Mattia Vezzola: “Il futuro della Valtènesi? Lo vedo rosa”

“Sostengo da molti anni che la climatologia e l’unicità pedoclimatica della Valtènesi merita di essere comunicata al mondo con maggiore determinazione: e dopo un periodo di grandi sforzi sostenuti dal Consorzio, sta cominciando ad arrivare la conferma che il mercato stava effettivamente aspettando un’area storicamente vocata per i Rosè”.

Parola di Mattia Vezzola, leader di Costaripa, una delle insegne leader del territorio della Valtènesi, sulla sponda bresciana del lago di Garda: recentemente eletto Miglior Enologo dell’Anno dall’Associazione dei sommelier tedeschi nel corso dell’ultima edizione del Prowein a Dusseldorf (“E’ la quarta volta che mi viene assegnato questo titolo da diverse realtà ed associazioni e devo dire che è sempre un piacere”), il produttore gardesano, noto però anche per la sua lunga militanza in Franciacorta con la prestigiosa griffe Bellavista, non ha più dubbi sugli sviluppi a breve medio termine della viticoltura della Valtènesi. “Nel futuro della Valtènesi io vedo rosa in tutti i sensi – spiega -. La mappa del vino italiano è ormai definita, ed è chiaro a tutti quali sono le migliori zone di produzione per i rossi, per i bianchi, per i vini effervescenti, persino per quelli da dessert. La Valtènesi è destinata a colmare il vuoto per quanto concerne l’identificazione di un territorio da rosè. Il consumatore del resto è sempre più intelligente ed informato, e quindi sceglie non solo secondo il piacere ma anche secondo la vocazionalità: e la Valtènesi come terra di rosè non è un’invenzione di marketing, perché esiste almeno dal 1896. Per cui quello che dico a tutte le persone, gli amici, i clienti con i quali discuto di vino è questo: se volete un rosè, scegliete un Valtènesi Rosè”.

Già, avete capito bene. Rosè. Non Chiaretto. “Mi spiace ma il termine Chiaretto non lo uso più. Troppo difficile investire tempo per spiegare che alla fine il Chiaretto altro non è se non un rosè. Senza pensare che un importatore, ad esempio, deve impiegare le medesime energie per spiegare lo stesso concetto ad un suo consumatore.

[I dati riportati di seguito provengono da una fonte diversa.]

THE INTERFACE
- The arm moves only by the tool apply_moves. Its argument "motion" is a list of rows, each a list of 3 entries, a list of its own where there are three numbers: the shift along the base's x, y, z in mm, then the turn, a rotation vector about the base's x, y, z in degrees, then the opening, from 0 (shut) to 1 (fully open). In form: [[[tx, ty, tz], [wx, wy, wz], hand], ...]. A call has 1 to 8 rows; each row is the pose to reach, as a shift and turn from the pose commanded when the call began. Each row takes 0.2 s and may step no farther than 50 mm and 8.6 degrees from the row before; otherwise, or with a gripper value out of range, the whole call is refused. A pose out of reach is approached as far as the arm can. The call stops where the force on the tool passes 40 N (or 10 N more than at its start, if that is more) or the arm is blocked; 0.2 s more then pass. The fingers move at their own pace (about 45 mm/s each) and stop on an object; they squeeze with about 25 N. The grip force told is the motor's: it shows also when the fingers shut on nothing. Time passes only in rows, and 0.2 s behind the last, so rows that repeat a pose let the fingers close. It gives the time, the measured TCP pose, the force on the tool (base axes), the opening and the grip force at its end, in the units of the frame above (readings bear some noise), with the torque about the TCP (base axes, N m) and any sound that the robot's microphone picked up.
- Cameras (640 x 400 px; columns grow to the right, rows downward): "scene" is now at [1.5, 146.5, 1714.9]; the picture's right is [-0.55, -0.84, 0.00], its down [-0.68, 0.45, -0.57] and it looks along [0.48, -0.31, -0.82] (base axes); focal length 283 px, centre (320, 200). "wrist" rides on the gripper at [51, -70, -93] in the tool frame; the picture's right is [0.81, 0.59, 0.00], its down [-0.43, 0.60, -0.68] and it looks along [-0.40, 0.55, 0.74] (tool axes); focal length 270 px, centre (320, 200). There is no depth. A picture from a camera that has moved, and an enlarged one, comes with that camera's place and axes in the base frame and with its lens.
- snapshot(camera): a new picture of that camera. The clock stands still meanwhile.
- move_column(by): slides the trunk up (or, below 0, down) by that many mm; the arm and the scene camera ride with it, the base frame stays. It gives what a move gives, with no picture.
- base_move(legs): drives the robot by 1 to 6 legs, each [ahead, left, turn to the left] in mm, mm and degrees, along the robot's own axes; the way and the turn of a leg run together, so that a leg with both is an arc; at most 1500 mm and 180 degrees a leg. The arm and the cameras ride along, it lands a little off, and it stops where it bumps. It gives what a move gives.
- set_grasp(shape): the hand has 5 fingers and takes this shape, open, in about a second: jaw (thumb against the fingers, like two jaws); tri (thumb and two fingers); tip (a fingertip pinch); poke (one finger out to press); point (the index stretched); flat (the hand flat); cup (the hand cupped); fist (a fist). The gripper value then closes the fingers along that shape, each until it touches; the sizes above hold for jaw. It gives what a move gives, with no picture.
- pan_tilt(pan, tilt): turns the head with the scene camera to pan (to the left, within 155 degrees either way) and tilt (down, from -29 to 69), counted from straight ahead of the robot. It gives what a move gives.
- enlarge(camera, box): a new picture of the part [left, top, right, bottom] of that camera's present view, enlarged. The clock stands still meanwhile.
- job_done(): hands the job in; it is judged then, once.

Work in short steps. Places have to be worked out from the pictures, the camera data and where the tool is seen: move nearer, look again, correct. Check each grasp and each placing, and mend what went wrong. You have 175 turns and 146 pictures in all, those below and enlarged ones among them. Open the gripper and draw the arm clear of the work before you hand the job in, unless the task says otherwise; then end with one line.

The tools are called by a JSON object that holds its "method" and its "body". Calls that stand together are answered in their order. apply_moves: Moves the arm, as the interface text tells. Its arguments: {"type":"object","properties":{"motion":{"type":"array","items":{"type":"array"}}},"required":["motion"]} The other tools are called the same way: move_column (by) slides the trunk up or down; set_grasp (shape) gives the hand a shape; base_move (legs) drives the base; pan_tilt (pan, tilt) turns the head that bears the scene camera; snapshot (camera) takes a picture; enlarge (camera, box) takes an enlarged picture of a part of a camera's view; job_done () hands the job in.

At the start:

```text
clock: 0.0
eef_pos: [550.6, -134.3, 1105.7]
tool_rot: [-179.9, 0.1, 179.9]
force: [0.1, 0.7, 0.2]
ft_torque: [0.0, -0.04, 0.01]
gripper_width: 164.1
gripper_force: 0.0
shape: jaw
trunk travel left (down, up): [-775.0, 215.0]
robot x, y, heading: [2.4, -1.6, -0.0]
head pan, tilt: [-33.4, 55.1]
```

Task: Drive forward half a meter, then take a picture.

Ed allora io dico: perché non utilizzare un concetto internazionale, già noto e palese a tutti, puntando piuttosto sulla valorizzazione dell’area di provenienza, ovvero Valtènesi?”

Costaripa produce oggi 130 mila bottiglie di Valtènesi Rosamara: una produzione praticamente duplicata nell’ultimo quinquennio, cui se ne aggungono 90 mila di Brut Rosè, per un totale di 220 mila su una produzione complessiva di 430 mila “pezzi” circa. “Siamo già al 50% ma l’obbiettivo è arrivare a 500 mila bottiglie di cui almeno il 70% di rosè, perché questa è la percentuale necessaria perchè l’azienda sia identificata correttamente dal mercato”. Gli indicatori economici confermano del resto che la strada del “drink pink” è quella giusta: le vendite dei rosè Costaripa, nei primi mesi del 2015, hanno conosciuto un’impennata del 61%, mentre l’export negli States è decollato dalle 200 casse di quattro anni fa alle attuali 1500.

“C’è un luogo comune nel mondo del vino secondo il quale nessuno produce uve rosse di alta qualità per fare un rosè: a meno che la spinta non arrivi dalla storia e dalla vocazionalità, proprio come accade in Valtènesi. Laddove non ci sono questi fattori, si fa solo un colore, non un vino. Prendiamo la Provenza, che in 25 anni è passata da 65 a 220 milioni di bottiglie di rosè: è successo perché fanno un prodotto straordinario, dettato da una vocazione che è essenziale per fare un grande vino con costanza. Ed io sono pronto a scommetterci: nel giro di una generazione la rivoluzione rosa arriverà anche da noi”.

 

La bottiglia.

 

Il Costaripa Rosè “Rosamara”, naturalmente. Da bere, consiglia il maestro Vezzola, “ovunque ci sia acqua: in riva al lago, durante una gita in barca, nei weekend di relax a bordo piscina. Tutte situazioni in cui, ora che arriva l’estate, non può esserci nulla di meglio di un bicchiere di rosè”.